Once you embrace the futility of fighting aging, it becomes much more manageable. I leverage my old age as much as possible. It’s amazing how many people will pick things up for you if you wince and say “Ohhhh, my back.” My back is fine, but I like letting people help me. It makes them feel good and I drop stuff a lot.

What I’m saying is, aging doesn’t have to be so negative. One fun aspect is all the new and surprising things your body will decide to do. Mine decided to start growing hair out of my ears. Why? To make hearing even harder? I don’t know and I don’t want to know. I’m happy to have built-in earmuffs. It saved me a few dollars and I never lose them.

A lot of people who aren’t old think of older people as a vast well of knowledge, as if we’re wiser or something. This isn’t really the case. It’s like having 200 channels on your TV — more options, but more uselessness. I can tell you what the price of a toothbrush was in 1953, but so what?

The only real downside to aging is that there are fewer people to talk to, either because your friends have begun dying off, or because in general people don’t care to talk to older people. It means I have to make more of an effort and that can sometimes come across as desperate. Like when I start dialing random phone numbers to see if anyone wants to talk. Usually the people who do want to talk to a stranger on the phone, I quickly discover are not people I want to talk to.

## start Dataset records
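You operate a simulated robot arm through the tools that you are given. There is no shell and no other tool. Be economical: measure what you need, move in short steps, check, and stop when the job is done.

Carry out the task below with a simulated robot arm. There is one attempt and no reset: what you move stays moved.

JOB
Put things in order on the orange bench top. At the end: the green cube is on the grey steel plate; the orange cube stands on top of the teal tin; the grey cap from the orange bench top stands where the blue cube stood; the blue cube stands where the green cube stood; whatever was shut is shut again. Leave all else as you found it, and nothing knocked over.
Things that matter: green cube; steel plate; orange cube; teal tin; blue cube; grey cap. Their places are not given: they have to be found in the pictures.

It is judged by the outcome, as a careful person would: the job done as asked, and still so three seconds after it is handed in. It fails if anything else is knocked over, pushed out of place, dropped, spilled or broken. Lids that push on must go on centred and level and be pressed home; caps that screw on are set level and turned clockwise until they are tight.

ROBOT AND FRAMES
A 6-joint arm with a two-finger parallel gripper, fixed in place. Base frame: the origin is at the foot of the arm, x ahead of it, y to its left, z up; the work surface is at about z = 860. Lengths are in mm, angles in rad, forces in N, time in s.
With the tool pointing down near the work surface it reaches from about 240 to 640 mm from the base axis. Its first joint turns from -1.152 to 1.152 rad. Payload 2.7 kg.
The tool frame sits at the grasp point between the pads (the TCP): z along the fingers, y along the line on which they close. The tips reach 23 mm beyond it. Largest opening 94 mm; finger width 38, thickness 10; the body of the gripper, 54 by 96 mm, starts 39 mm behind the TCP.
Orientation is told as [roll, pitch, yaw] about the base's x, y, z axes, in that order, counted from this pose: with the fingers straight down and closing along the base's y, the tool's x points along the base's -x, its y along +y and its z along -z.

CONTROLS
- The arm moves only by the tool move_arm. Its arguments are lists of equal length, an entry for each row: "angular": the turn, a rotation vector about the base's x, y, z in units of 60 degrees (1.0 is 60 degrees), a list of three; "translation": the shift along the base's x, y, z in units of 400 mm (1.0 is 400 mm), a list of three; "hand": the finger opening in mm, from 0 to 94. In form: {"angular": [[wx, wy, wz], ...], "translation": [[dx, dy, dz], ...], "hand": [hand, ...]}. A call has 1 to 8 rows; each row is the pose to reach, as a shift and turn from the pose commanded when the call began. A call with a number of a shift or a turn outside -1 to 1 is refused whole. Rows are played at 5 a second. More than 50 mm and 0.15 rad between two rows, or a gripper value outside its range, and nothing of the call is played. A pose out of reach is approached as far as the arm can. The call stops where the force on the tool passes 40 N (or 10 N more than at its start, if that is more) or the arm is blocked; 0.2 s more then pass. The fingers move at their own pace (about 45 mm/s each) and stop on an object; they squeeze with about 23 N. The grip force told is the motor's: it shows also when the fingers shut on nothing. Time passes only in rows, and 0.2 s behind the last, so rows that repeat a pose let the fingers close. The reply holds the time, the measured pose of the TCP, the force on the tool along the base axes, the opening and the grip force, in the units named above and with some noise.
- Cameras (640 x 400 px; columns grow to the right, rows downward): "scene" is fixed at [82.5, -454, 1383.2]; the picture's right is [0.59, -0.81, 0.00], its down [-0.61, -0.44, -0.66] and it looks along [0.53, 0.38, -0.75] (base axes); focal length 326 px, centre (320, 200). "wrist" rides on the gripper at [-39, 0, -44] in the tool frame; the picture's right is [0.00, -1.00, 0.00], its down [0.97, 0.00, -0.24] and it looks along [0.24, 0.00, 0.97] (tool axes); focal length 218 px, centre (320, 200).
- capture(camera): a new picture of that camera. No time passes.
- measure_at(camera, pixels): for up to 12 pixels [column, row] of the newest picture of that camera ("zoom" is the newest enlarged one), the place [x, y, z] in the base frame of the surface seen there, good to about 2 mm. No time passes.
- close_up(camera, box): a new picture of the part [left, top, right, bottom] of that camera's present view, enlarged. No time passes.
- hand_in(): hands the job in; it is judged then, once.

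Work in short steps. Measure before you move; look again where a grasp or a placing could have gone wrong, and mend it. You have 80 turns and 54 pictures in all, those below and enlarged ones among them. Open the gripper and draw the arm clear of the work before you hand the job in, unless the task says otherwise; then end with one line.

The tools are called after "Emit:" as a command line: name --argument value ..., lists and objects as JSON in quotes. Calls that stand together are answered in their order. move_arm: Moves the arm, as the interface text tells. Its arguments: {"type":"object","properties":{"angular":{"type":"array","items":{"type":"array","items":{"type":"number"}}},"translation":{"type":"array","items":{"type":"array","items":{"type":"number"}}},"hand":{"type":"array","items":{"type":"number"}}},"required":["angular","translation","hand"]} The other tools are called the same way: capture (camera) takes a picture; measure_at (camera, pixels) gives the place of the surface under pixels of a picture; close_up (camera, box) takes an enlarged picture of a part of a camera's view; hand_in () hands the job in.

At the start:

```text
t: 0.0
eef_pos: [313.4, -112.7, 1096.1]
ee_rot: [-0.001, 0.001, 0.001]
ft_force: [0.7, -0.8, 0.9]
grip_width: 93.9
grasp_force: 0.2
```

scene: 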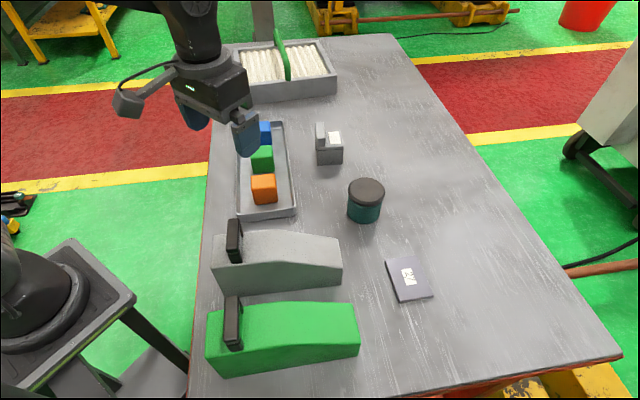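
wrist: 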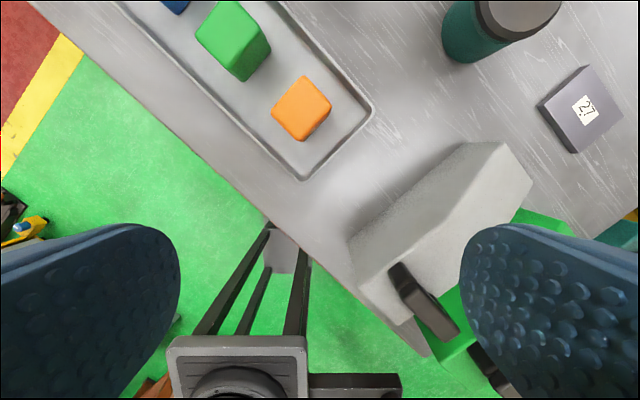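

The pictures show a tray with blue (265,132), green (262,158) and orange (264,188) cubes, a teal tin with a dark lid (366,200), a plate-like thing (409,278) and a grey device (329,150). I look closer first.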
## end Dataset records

Fortunately I’ve recorded most of my phone calls over the past 20 years and I’ve memorized all my lines from my favorite conversations. When I play them back and recite my lines aloud it’s like I’m having the conversation all over again, even if the other person is dead. It’s like watching a rerun .

BEST FEATURE: I no longer need to brush my teeth because they’re all fake.
WORST FEATURE: I don’t know what EDM is and when I ask people they laugh and tell me I’m cute but no one will answer me.